-------- READING TEXT --------
1100 Mars Numbers (20分)

题目链接1100 Mars Numbers

题意：

相当于进制转换，给出0-12和13的倍数对应的火星文，即tam对应13，hel对应26，等等依次对应。pat不能用gets();

#include <iostream>
#include <cstring>
#include <cstdio>
#include <string>
/* run this program using the console pauser or add your own getch, system("pause") or input loop */
const int maxn = 20;
using namespace std;
void toMars(char s[]);
void toDigit(char s[]);
string low[13] = {"tret", "jan", "feb", "mar", "apr", "may",
				"jun", "jly", "aug", "sep", "oct", "nov", "dec"};
string up[13] = {"", "tam", "hel", "maa", "huh", "tou", "kes",
				 "hei", "elo", "syy", "lok", "mer", "jou"};
			
int main(int argc, char** argv) {
	
	int n;
	scanf("%d", &n);
	getchar();
	char str[maxn];
	string t;
	while(n--) {
		int i = 0;
		while(scanf("%c", str[i++]) && (str[i - 1] != '\n' || str[i - 1] != EOF));
		str[i] = '\0';
		if (str[0] >= '0' && str[0] <= '9')
--------
**THE REQUEST:**
Give the continuation of the reading text.
-------- DATA BLOCK --------
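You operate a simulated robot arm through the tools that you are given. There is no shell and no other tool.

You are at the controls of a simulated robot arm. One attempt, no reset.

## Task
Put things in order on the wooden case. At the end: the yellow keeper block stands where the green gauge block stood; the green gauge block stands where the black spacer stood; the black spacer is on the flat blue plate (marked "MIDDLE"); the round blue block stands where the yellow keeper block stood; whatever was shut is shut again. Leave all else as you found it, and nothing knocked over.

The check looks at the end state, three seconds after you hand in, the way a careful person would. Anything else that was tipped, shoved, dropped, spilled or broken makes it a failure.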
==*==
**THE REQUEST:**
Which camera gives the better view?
--------
**REPLY:**
			toMars(str);
		else
			toDigit(str);
	}
	return 0;
}
void toMars(char s[]) {
	int sum = 0;
	for (int i = 0; i < strlen(s); i++) {
		sum += (s[i] - '0') * 10;
	}
	int h = sum / 13;
	int mod = sum % 13;
	string ans = h == 0 ? low[mod] : up[h] + " " + low[mod];
	printf("%s\n", ans.c_str());
}
void toDigit(char s[]) {
	string str(s);
	int index = str.find(' ');
	string s1 = str.substr(0, index);
	string s2 = str.substr(index + 1, str.size() - index - 1);
	int sum = 0, i;
	if (s1.size() != 0) {
		for (i = 1; i < 13; i++)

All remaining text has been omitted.